- Dataset entries -
** START **
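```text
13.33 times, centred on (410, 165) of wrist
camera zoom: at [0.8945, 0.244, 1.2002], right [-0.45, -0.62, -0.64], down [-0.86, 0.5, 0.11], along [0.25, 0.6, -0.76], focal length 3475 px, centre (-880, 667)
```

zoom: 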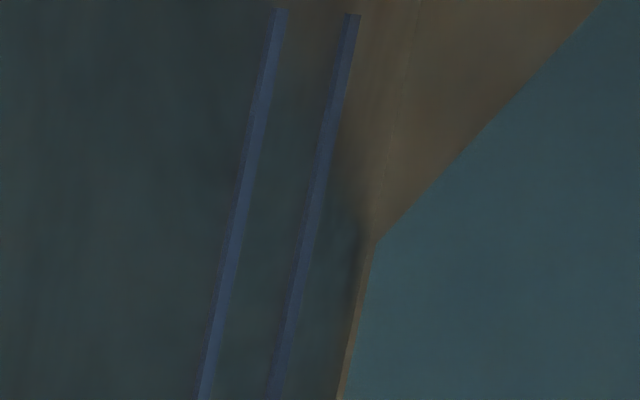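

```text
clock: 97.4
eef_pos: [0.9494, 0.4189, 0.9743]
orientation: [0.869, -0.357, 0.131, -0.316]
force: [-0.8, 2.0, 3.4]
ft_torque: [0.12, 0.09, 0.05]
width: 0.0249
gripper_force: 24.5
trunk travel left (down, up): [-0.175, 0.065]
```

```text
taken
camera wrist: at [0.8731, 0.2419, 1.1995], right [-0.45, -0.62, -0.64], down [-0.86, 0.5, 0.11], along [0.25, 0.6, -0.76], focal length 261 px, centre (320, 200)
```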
** END **
** START **
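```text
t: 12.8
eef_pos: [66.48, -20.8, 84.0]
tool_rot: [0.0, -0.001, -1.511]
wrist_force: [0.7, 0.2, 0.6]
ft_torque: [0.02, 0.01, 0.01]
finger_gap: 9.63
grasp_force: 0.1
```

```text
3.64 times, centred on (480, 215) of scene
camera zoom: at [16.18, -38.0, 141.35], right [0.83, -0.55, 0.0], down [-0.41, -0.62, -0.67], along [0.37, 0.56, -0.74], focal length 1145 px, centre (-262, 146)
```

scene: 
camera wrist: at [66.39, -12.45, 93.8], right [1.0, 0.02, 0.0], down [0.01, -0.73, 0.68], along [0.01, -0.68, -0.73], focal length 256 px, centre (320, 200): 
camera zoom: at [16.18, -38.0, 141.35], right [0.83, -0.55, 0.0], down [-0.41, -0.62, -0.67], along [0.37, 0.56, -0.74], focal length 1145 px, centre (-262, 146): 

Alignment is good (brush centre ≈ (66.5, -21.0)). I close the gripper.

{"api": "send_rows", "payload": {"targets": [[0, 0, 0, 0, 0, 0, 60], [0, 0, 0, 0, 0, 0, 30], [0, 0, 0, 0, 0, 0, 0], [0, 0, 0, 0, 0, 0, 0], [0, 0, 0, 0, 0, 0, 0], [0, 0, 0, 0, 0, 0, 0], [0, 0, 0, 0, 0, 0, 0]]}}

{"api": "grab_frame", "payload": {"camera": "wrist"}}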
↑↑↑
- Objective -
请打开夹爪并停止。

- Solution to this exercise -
** END **
- Objective -
Where a line above holds the string "scene", show that line.

- Solution to this exercise -
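3.64 times, centred on (480, 215) of scene
scene: 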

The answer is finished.